La lunga storia della Befana, ossia la festività dell’Epifania ha origine nei riti propiziatori – tipici delle civiltà agricole – legati ai cicli stagionali dell’agricoltura, che in questo periodo vedevano, con l’allungarsi delle giornate e la progressiva vittoria della luce del sole sulle tenebre seguita al solstizio d’inverno, la speranza del nuovo raccolto.
Nel mondo romano si pensava che la notte tra il 5 e il 6 gennaio, esattamente 12 notti dopo la celebrazione del Sol Invictus (il 25 dicembre), Diana (dea associata non solo alla caccia, ma anche alla fertilità e ai cicli lunari) e le sue ninfe volassero sopra i campi, proteggendo i raccolti. Nello stesso periodo si celebrava Strēnĭa o Strēnŭa, un’antica divinità italica simbolo del nuovo anno, di prosperità e buona fortuna, in occasione delle cui feste ci si scambiavano doni (le “strenne”).
In centro e nord Europa, la Befana richiamerebbe la figura celtica di Perchta, “la splendente” o la “signora delle bestie”, guardiana del mondo animale e della natura nelle antiche culture cacciatrici germaniche (come Diana, la potnia theròn – signora degli animali – del mondo classico), assimilabile a figure come Frigg nella mitologia norrena, Holda nel mondo medievale tedesco, Bertha in Gran Bretagna, Berchta in Austria, Svizzera, Francia e Italia alpina.
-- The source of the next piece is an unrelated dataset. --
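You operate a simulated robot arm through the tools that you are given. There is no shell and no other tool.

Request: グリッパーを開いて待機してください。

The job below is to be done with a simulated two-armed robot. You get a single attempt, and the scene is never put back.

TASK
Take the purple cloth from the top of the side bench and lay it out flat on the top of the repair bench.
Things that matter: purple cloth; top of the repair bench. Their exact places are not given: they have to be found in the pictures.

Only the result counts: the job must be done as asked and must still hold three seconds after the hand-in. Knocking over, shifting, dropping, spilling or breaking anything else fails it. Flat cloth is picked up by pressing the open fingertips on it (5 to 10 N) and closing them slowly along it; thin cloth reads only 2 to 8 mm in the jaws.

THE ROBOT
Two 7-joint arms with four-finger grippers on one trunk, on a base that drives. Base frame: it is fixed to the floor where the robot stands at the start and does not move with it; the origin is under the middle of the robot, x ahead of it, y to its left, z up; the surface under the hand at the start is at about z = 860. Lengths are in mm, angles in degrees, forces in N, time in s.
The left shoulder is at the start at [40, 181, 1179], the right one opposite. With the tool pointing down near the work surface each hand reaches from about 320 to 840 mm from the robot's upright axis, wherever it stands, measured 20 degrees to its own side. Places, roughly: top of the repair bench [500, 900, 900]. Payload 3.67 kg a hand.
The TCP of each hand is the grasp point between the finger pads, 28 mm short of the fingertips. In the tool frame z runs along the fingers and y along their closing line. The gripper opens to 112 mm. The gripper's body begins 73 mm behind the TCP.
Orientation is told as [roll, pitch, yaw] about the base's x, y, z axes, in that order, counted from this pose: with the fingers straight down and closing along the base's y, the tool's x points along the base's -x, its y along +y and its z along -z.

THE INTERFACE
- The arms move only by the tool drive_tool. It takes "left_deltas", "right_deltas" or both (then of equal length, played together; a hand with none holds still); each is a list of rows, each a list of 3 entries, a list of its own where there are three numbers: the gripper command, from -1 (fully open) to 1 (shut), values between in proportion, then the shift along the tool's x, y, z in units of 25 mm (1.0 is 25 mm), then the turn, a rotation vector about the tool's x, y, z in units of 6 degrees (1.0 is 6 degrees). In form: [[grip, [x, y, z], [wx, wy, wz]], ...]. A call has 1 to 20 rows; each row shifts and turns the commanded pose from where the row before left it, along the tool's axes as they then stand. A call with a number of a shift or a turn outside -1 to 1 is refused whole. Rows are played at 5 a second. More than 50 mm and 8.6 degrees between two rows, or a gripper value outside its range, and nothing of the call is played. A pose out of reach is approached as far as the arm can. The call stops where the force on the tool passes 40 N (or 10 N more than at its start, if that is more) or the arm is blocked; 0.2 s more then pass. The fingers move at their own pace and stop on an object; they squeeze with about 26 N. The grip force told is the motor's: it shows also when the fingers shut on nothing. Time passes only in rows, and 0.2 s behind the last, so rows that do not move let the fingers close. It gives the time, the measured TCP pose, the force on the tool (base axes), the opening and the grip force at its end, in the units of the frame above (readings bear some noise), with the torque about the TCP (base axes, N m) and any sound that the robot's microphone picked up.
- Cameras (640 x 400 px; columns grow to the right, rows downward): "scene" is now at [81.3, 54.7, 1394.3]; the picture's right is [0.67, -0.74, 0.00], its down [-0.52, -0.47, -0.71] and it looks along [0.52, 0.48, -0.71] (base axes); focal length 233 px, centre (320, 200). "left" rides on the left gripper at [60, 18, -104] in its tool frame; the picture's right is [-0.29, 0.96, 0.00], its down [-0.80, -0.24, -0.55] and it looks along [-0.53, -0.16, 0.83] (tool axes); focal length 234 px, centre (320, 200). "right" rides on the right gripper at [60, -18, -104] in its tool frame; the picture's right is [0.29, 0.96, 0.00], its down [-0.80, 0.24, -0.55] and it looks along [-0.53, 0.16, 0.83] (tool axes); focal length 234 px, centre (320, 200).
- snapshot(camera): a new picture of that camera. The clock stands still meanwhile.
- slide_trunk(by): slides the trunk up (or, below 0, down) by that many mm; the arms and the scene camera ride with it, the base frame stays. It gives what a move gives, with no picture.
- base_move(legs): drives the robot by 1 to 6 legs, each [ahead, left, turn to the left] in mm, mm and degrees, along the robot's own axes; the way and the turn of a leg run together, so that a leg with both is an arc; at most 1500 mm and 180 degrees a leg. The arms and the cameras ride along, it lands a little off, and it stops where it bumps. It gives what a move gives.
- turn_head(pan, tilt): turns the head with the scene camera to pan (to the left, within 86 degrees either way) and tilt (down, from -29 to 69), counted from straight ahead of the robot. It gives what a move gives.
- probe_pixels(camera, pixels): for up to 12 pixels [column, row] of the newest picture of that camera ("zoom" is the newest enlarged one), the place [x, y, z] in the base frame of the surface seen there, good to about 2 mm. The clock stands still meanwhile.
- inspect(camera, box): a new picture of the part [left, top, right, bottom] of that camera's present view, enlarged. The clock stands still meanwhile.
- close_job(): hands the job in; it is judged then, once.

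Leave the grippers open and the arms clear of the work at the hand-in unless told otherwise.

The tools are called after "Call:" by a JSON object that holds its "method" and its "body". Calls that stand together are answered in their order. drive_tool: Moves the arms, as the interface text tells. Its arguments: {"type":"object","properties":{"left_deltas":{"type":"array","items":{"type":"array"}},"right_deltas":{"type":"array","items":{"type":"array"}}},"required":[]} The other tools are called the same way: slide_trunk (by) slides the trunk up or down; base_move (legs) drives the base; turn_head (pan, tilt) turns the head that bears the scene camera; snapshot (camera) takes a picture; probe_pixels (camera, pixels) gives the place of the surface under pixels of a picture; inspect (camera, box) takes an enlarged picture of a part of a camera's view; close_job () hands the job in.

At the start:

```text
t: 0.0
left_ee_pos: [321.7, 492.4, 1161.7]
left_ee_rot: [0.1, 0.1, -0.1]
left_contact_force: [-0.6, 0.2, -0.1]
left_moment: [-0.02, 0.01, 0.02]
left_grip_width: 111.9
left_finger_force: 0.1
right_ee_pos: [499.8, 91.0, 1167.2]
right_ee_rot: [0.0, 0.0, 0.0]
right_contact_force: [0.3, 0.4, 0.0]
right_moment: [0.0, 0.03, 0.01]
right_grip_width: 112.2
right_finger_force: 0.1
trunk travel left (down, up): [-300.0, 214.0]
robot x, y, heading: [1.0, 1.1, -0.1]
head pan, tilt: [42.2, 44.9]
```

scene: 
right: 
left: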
Perchta è la personificazione femminile dell’inverno, una vecchia gobba dal naso adunco, capelli bianchi e vestita di stracci, che vola di notte sui campi e ne propizia la fertilità.
L’avvento del cristianesimo coincise con la condanna delle ritualità e credenze tipiche dei culti precedenti, ma non riuscì a cancellare molte delle celebrazioni tradizionali, specialmente tra gli abitanti delle zone rurali (non per nulla paganus deriva da pagus, “villaggio”): l’immagine della divinità trasmigrò in quella di una strega benevola, che cavalca una scopa, simbolo della purificazione delle case e delle anime, in vista della rinascita della primavera.
Le origini della Befana si legano inoltre alla vicenda dei Re Magi alla ricerca della grotta di Betlemme, i quali, lungo la strada, si fermarono a chiedere informazioni a un’anziana donna, chiedendole di accompagnarli. Nonostante le loro insistenze, la vecchia rifiutò, ma da lì a poco, pentita del gesto, uscì portando con sé un carico di dolci e regalandoli a tutti i bambini, nella speranza di trovare in uno di essi il piccolo Gesù. Ancora oggi, nella tradizione, la Befana vaga offrendo dolci e doni ai bambini (quelli bravi, perché i discoli ricevono solo carbone e aglio) e loro, in cambio, appendono vecchie calze che la vecchina può utilizzare nel caso in cui, nel corso del viaggio, le sue calze si dovessero bucare.
Nelle varie aree della nostra penisola la figura della Befana è legata al concetto di rinnovamento, nel momento in cui, con l’anno nuovo, si spazza via il vecchio, si attendono i frutti della primavera e si accoglie ciò che è nuovo. Ed è questo il concetto sotteso nell’usanza, in diverse zone d’Italia, di realizzare immagini della Befana per bruciarle in piazza, in una sorta di rito catartico dalle lontane origini pagane.
La lunga storia della Befana ha degli interessanti risvolti anche nella storia del Novecento: la festività dell’Epifania ebbe grande successo durante il fascismo: debuttò nel 1928 come un’istituzione benefica (la Befana fascista), creata per volontà di Mussolini in favore delle classi più povere. Dopo la caduta in disgrazia del suo promotore, Augusto Turati (nel 1934), la Befana fascista divenne la “Befana del Duce“, andando a incanalarsi in quelle celebrazioni volte a esaltare il culto della personalità di Mussolini . Nel 1977 il governo (del pur cattolicissimo) Andreotti la abolì – erano gli anni di piombo e dell’austerity imposta dall’impennata del costo del petrolio – insieme a diversi ponti e ferie. Fu ripristinata nel 1985, dal governo Craxi, in attuazione dei nuovi Patti Lateranensi.